10/12/14

Nos parece que los viejos lo hayan sido siempre. Les vemos coger una naranja con la misma lentitud con la que alguien cogería un planeta miniaturizado que hubiese caído al suelo por error, y nos decimos: es normal, siempre fueron así, nacieron con la piel desgastada y esas venas violáceas que atraviesan los nudillos de sus manos como lo haría una serpiente marina a la que le han dicho que nade hasta el corazón porque allí encontrará alimento para siempre. O en un autobús, absortos, fuera de una partida que se desarrolla con reglas que ya no entienden o simplemente no se corresponden a lo que una vez jugaron. Sin embargo vemos un niño y avanzamos sin esfuerzo hacia su edad posterior. No nos cuesta imaginar que cambiará, que sus huesos se estirarán gracias a un convenio antiguo. Su rostro, sus inquietudes, la forma en la que miran al mundo. Todo será distinto y no nos parece disparatado adelantar su tiempo.

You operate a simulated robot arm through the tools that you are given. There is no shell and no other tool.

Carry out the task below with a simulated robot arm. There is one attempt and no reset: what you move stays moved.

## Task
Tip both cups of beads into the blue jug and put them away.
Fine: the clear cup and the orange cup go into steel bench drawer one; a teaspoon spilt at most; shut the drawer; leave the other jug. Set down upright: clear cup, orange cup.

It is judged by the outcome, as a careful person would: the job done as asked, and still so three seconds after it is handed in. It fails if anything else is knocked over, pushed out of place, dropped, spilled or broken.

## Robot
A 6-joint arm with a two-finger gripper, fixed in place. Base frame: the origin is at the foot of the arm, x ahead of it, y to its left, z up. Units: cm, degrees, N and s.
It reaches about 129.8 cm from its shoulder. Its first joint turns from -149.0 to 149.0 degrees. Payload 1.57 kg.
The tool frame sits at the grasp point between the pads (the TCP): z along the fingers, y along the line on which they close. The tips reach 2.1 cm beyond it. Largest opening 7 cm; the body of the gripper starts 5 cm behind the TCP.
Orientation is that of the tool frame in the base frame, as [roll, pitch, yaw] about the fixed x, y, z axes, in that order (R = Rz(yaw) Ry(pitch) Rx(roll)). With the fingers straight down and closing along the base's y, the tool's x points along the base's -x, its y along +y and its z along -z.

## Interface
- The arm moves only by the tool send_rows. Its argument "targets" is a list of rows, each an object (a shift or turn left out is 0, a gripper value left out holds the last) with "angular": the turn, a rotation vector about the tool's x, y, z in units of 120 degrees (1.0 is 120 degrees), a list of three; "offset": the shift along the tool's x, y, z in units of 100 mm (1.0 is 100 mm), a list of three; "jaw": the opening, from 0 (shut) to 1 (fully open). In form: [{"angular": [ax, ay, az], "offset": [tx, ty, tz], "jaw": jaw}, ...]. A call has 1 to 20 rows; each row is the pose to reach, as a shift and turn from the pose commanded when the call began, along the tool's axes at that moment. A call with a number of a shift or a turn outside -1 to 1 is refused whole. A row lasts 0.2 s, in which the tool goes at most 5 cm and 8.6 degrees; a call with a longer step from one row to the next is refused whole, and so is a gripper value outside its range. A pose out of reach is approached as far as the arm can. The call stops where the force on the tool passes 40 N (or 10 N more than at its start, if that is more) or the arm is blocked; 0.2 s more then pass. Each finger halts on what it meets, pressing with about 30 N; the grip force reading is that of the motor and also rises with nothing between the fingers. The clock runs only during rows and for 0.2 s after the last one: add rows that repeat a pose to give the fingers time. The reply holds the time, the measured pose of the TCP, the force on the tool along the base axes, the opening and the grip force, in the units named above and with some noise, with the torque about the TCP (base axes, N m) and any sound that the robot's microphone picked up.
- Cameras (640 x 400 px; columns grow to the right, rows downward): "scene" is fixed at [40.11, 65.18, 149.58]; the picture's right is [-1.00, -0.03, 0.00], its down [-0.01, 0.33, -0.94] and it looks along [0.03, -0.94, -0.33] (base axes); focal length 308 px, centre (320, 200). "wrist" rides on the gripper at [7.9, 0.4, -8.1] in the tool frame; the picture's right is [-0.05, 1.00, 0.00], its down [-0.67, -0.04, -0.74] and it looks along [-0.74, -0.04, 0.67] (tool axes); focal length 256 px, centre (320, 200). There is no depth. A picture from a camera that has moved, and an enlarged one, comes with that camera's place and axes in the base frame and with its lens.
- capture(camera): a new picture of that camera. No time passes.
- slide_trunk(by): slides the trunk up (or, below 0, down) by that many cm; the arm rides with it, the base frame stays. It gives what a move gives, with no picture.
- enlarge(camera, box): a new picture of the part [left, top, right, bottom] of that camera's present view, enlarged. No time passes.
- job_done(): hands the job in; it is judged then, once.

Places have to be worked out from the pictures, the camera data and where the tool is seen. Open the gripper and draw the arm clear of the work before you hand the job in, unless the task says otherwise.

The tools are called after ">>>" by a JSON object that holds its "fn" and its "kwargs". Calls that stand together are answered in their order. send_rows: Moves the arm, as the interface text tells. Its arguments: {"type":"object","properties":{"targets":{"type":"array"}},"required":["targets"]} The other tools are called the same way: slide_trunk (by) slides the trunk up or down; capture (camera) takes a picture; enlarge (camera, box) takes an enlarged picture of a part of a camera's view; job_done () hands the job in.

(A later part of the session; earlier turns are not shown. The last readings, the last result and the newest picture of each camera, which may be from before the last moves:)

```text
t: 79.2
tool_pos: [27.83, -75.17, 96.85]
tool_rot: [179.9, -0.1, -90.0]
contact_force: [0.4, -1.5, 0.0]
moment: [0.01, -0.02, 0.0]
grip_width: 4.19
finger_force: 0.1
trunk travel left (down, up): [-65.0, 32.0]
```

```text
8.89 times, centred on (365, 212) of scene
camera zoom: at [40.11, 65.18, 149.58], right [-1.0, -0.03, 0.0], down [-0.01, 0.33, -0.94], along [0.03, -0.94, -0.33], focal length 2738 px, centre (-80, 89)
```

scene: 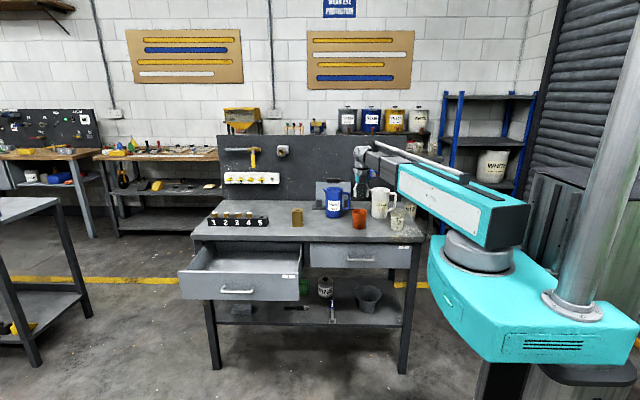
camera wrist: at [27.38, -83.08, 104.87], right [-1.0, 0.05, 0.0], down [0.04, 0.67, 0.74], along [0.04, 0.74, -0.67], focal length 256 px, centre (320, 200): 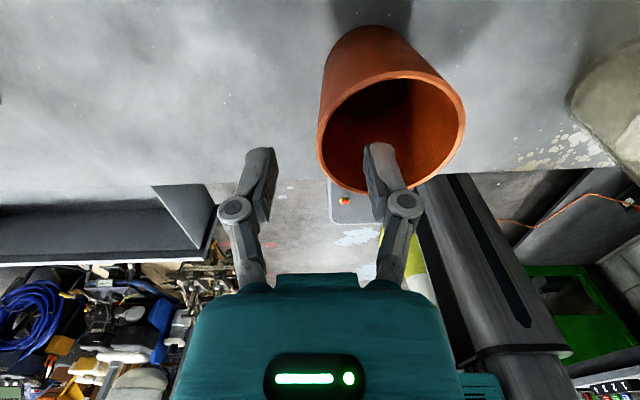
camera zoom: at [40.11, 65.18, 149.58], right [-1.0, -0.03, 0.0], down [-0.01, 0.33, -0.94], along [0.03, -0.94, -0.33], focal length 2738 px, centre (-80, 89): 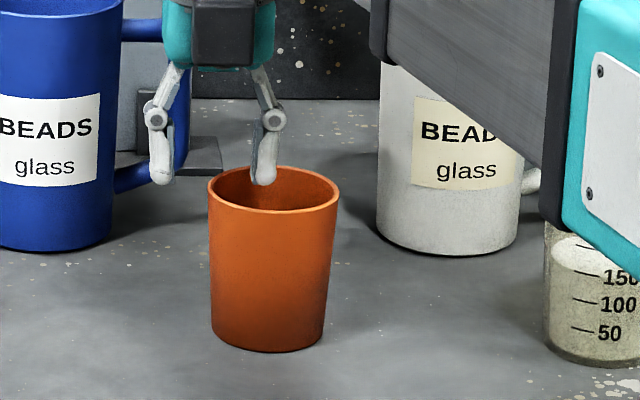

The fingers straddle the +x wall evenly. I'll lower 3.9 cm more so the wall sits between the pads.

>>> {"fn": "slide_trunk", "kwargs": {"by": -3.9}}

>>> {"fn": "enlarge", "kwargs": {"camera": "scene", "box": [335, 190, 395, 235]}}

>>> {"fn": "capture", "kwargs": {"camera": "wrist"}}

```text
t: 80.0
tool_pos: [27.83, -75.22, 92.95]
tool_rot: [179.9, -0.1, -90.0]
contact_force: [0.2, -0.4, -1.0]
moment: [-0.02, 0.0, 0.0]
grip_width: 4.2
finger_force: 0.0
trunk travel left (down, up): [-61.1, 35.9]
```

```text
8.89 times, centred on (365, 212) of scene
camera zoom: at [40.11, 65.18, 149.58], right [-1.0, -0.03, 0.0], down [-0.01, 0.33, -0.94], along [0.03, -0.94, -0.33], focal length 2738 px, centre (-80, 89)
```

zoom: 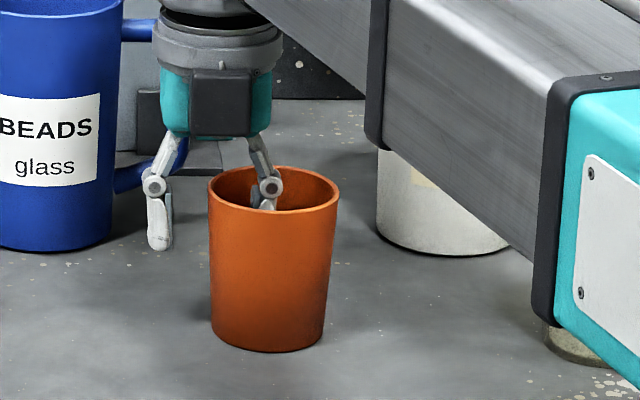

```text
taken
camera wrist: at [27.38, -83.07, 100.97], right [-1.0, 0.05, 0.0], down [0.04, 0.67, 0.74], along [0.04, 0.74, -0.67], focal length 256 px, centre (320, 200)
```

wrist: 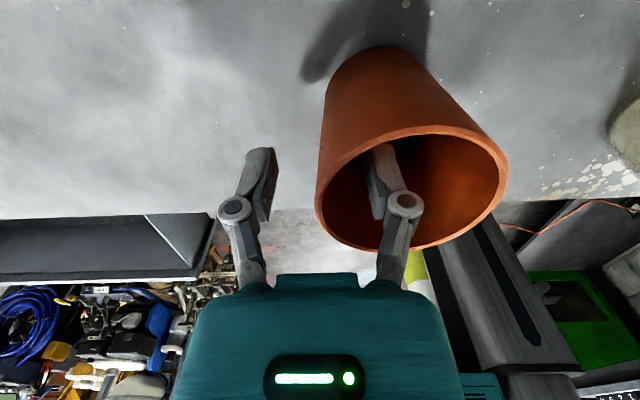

Hacemos lo mismo con los árboles que tienen las ramas vacías en invierno. Hemos aprendido a pintarles hojas. Somos una especie superior porque podemos alterar la realidad en nuestro beneficio. Pero con los viejos no sabemos qué hacer. De ahí quizá la costumbre de congelarlos arbitrariamente y atarles después a la barca más estable del lago para que permanezcan allí quietos hasta que resolvamos qué hacer con ellos en nuestra cabeza.